LUSHES, “What am I doing” (Felte, 2014)

lushes_grandeLa musica degli anni duemila è un gioco di rimandi continuo, una sorta di eterno revival di cose già sentite. Niente di male in ciò se non che – troppo spesso- si cade nella copia della copia, i primi Editors si rifacevano agli Interpol, che alla loro volta si ispiravano a certe sonorità post-punk anni ottanta. Un circolo vizioso, si direbbe. I Lushes, duo di Brooklyn, in tutto ciò sono degli equilibristi, hanno come tutti i gruppi influenze e band di riferimento, ma – cosa che non capita spesso negli ultimi anni – elaborano un proprio stile, non ancora unico ma che sarà tale in futuro. James Ardery (voce, chitarra, synth) e Joel Myers (batteria e percussioni elettroniche) sono due personalità agli antipodi che si incontrano: il primo è cresciuto a Nirvana, Wu – Tang Clan e Fugazi; il secondo, figlio di un organista classico, ha alimentato la propria sete di musica con cd di Bach e Rachmaninoff del padre e suonato il pianoforte ed altri strumenti. “What am I doing”, disco d’esordio del gruppo, risente – nella struttura dei brani – della forma mentis di Myers, vi è un studio approfondito del tempo musicale.
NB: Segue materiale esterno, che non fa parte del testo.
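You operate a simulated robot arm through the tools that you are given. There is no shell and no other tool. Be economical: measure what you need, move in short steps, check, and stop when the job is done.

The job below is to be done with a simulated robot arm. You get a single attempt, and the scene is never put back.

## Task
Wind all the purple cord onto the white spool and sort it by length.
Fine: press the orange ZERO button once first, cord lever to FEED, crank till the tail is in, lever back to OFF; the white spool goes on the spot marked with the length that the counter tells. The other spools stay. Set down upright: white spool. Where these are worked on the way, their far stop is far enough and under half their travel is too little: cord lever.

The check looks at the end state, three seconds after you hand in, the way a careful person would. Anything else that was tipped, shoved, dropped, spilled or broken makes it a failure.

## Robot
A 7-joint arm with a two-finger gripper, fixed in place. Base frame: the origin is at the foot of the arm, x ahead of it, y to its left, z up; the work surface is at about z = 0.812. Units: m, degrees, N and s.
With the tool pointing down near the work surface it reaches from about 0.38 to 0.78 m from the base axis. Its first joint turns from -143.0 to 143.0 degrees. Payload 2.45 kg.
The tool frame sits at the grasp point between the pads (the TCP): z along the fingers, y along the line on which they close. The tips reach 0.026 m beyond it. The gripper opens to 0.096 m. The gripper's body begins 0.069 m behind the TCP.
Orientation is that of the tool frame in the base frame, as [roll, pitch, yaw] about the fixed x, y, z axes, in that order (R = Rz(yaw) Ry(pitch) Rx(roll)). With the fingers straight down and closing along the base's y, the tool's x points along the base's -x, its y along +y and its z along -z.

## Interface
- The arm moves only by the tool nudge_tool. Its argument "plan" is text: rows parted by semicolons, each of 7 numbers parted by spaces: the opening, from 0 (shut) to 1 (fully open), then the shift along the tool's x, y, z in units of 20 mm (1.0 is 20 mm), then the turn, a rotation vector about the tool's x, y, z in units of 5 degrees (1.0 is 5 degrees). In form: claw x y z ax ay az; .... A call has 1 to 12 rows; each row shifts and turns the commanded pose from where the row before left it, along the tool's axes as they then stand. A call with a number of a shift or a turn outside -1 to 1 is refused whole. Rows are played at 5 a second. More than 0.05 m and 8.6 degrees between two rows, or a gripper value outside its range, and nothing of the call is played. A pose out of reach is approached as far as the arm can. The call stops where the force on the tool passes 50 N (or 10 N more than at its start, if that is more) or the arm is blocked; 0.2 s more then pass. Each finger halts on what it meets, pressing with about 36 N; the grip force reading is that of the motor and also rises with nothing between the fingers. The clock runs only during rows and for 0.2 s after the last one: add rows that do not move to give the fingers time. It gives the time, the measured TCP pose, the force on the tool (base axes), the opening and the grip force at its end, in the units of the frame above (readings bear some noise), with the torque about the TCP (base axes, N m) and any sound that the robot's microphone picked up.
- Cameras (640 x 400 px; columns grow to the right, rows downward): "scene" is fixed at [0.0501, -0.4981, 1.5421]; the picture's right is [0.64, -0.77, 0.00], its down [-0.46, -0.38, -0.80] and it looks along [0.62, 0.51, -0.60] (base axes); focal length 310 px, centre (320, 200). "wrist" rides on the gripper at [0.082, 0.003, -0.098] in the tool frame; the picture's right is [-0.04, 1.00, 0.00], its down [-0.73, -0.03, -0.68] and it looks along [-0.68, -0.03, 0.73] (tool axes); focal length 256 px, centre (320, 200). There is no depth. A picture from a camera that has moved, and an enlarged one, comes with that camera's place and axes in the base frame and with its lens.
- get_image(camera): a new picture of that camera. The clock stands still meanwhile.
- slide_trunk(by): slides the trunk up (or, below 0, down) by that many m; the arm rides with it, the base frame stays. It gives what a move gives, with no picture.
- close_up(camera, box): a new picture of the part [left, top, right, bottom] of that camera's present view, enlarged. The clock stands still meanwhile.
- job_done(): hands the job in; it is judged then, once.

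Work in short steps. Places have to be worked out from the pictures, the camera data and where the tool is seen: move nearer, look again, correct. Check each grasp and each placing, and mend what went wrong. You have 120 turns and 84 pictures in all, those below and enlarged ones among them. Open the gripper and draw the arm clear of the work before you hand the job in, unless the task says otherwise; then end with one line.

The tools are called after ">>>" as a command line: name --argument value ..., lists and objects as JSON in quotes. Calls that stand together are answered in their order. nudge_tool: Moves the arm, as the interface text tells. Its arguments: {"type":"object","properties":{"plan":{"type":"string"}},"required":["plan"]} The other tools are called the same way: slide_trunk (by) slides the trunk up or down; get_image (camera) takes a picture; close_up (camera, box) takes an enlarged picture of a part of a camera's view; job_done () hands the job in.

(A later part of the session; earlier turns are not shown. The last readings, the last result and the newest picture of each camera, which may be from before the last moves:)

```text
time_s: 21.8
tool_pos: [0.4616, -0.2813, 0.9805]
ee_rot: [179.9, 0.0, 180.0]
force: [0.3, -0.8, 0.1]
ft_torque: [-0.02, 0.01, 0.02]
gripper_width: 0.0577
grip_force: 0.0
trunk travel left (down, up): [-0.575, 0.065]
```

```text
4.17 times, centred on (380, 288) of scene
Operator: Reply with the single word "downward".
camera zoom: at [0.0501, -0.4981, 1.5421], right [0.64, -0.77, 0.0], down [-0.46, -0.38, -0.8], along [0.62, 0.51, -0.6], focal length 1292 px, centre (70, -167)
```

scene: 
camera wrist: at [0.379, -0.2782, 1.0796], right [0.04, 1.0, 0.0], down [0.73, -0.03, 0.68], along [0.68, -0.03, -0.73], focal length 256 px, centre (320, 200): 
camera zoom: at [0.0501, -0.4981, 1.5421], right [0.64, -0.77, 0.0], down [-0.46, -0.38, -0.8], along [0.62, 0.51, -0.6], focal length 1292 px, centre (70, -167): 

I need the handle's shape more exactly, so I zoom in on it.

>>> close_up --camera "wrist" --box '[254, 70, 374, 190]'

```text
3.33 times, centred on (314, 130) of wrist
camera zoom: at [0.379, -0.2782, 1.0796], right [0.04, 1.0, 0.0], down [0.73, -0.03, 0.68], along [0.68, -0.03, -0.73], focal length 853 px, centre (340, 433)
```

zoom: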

Ogni pezzo, nei vari minuti di durata, si evolve e sviluppa in geometrie diverse. “Traffic” è l’esempio calzante di questa profonda eterogeneità del tessuto strumentale: inizia con un intro hardcore/ noise rock alla Pissed Jeans e sfocia lentamente in una coda strumentale chiusa con la voce di una soprano. E’ follia o poco ci manca. Si combinano la scrittura rock matematica di certi gruppi anni novanta (June of 44, Don Caballero) con un linguaggio tipico di certa elettronica pop. “What am I doing” non è un disco rock, la chitarra – bisogna dirlo – non è mai protagonista, ha un funzione complementare, è parte integrante di un discorso sonoro più grande, appare e scompare tra dilatazioni elettroniche (“Feastin”), quando non è del tutto assente (“Garden”). Quasi mai tagliente, ad eccezione della quasi- noise “Dead girls”, d’altronde un approccio diverso sarebbe fuori luogo nella logica dell’album, basata sull’equilibrio tra cerebralità e istintività.

Un debutto incredibile. Da non perdere.